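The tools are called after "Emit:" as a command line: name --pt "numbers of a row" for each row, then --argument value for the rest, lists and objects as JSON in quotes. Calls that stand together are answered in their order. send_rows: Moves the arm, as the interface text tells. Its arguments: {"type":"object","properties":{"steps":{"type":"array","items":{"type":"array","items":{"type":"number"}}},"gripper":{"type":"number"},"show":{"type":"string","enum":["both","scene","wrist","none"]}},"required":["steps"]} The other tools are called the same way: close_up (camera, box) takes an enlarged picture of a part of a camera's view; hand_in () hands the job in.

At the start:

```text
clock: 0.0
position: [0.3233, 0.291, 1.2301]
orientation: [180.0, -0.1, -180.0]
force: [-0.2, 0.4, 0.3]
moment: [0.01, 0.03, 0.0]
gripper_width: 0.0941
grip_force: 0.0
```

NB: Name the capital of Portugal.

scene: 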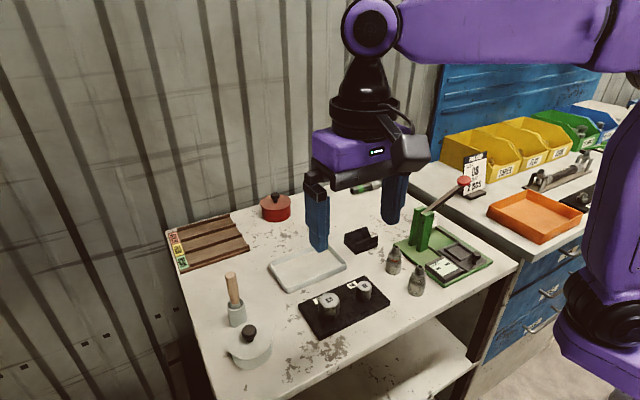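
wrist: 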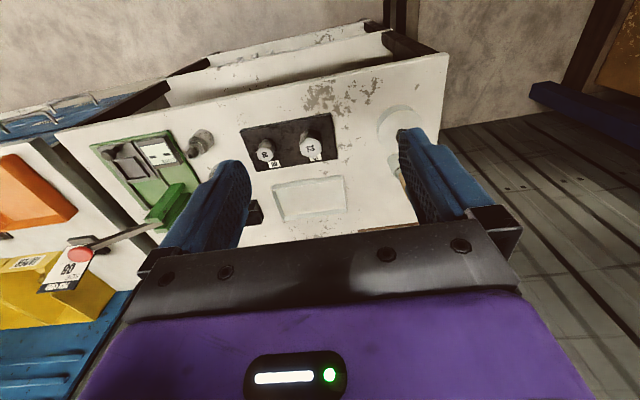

^^^^^^^^^^^^^^^^

Return each line from the material above exactly, but not the pictures.

[Task solution]
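The tools are called after "Emit:" as a command line: name --pt "numbers of a row" for each row, then --argument value for the rest, lists and objects as JSON in quotes. Calls that stand together are answered in their order. send_rows: Moves the arm, as the interface text tells. Its arguments: {"type":"object","properties":{"steps":{"type":"array","items":{"type":"array","items":{"type":"number"}}},"gripper":{"type":"number"},"show":{"type":"string","enum":["both","scene","wrist","none"]}},"required":["steps"]} The other tools are called the same way: close_up (camera, box) takes an enlarged picture of a part of a camera's view; hand_in () hands the job in.

At the start:

```text
clock: 0.0
position: [0.3233, 0.291, 1.2301]
orientation: [180.0, -0.1, -180.0]
force: [-0.2, 0.4, 0.3]
moment: [0.01, 0.03, 0.0]
gripper_width: 0.0941
grip_force: 0.0
```

NB: Name the capital of Portugal.

scene: 
wrist: 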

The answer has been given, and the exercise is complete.